-- DOCUMENT TEXT start --
Японцы обстреливали все пространство вокруг, особенно прибрежную полосу.
Водитель Громов вскоре появился с солдатским котелком и протянул его командиру полка. Федюнинский глотнул. Вначале ему показалось, что это чай — котелок и его содержимое были горячими. Потом решил, что это подогретый квас. Снова глотнул. Поморщился. Квас или чай имел странный привкус.
— Что ты мне принес? — спросил Федюнинский Громова.
— Воду, — спокойно ответил тот.
— А где ты ее, такую вонючую, взял?
— Из радиатора слил.
Федюнинский внимательно заглянул в котелок — и снова глотнул. Жажда все же была сильнее.
— Из радиатора… А почему же она такая сладкая?
— Потому что я положил туда кусок сахару, чтобы было вкуснее.
Они разом рассмеялись.
Бой продолжался весь вечер и всю ночь.
Утром японцы организовали контратаку. Но вначале налетели самолеты, сбросили на позиции полка несколько бомб. Японцев тут же отогнали наши истребители. После первой контратаки последовала вторая, третья. Батальоны стояли как вкопанные. Федюнинский следил за ходом боя. Действия подразделений пока были верными и не требовали вмешательства и помощи.
Было уже за полудни, когда на КП 24-го полка прибыл начальник связи из штаба армейской группы и передал приказ и карту с пометками Жукова. Федюнинский развернул карту. Гору Баин-Цаган охватывала синяя черта — позиции противника. В нее вонзались красные стрелы. Приказ был изложен здесь же, на карте — красным карандашом наискось, размашисто: «К рассвету разгромить японцев на Баин-Цагане. Жуков».
-- DOCUMENT TEXT end --
-- SUPPLIED INFORMATION start --
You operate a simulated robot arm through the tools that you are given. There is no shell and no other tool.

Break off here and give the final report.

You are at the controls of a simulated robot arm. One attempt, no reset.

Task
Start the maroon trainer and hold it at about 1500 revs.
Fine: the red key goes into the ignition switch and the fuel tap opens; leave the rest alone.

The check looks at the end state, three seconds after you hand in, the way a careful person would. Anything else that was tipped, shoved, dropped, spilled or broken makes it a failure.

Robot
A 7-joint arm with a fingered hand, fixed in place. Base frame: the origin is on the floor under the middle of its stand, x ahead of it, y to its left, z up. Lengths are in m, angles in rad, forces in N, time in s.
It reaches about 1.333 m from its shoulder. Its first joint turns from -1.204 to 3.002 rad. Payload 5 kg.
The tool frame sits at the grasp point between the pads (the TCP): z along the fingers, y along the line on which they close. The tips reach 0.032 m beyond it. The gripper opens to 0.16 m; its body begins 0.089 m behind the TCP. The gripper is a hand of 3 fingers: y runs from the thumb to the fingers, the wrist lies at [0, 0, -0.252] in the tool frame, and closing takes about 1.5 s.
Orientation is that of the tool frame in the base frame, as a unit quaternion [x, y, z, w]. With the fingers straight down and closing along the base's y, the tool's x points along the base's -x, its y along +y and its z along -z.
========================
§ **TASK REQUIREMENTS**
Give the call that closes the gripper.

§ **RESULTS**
-- SUPPLIED INFORMATION end --
§ **TASK REQUIREMENTS**
• 1. Take the document text and repeat only what runs from "Японцы обстреливали все" through "Из радиатора слил.".
• 2. Write the next part of the document text, the one that starts with "Японцы обстреливали все".

§ **RESULTS**
• 1.
Японцы обстреливали все пространство вокруг, особенно прибрежную полосу.
Водитель Громов вскоре появился с солдатским котелком и протянул его командиру полка. Федюнинский глотнул. Вначале ему показалось, что это чай — котелок и его содержимое были горячими. Потом решил, что это подогретый квас. Снова глотнул. Поморщился. Квас или чай имел странный привкус.
— Что ты мне принес? — спросил Федюнинский Громова.
— Воду, — спокойно ответил тот.
— А где ты ее, такую вонючую, взял?
— Из радиатора слил.

• 2.
Ни тогда, на Халхин-Голе, ни после, на протяжении всей огромной войны с Германией и ее союзниками, Федюнинский не получал и не получит столь краткого, ясного и категоричного приказа. «Очень сожалею, — через годы напишет Иван Иванович, — что эта карта с приказом вместе с полевой сумкой остались в штабе полка, когда после ранения меня увезли в госпиталь. Однако чертеж, изображенный на карте, и написанные слова остались в моей памяти навсегда».
Надо было довести приказ до комбатов. Это — первое и пока самое главное. Как это сделать? Японцы не прекращают огня. Головы не поднять. До НП командиров батальонов триста — пятьсот метров, не больше. Но как их пройти? Послать связистов? Но кто останется на телефоне? Офицера связи, этого молоденького лейтенанта? Неопытный, первый раз в бою. Кинется выполнять приказ, потеряет осторожность — убьют. И сам погибнет, и приказа не выполнит. Федюнинский перевалился через бруствер и отполз на обратный скат высоты. Там стояла его машина. Возле нее сидел находчивый водитель, мастер добывать воду в пустыне.
— Громов, — позвал он водителя, — как ты думаешь, на большой скорости можем проскочить на передовую, в батальоны?
Громова, похоже, предстоящий маневр развеселил. Он живо выполз на гребень высотки, осмотрел дорогу, вернулся с горящими глазами и сказал:
— Конечно, проскочим! Японцы и глазом не успеют моргнуть, как мы будем на месте!
Сложность задуманной операции заключалась в том, что вначале дорога лежала прямо к японским окопам и только потом отворачивала в сторону. Но это, как оказалось, и помогло.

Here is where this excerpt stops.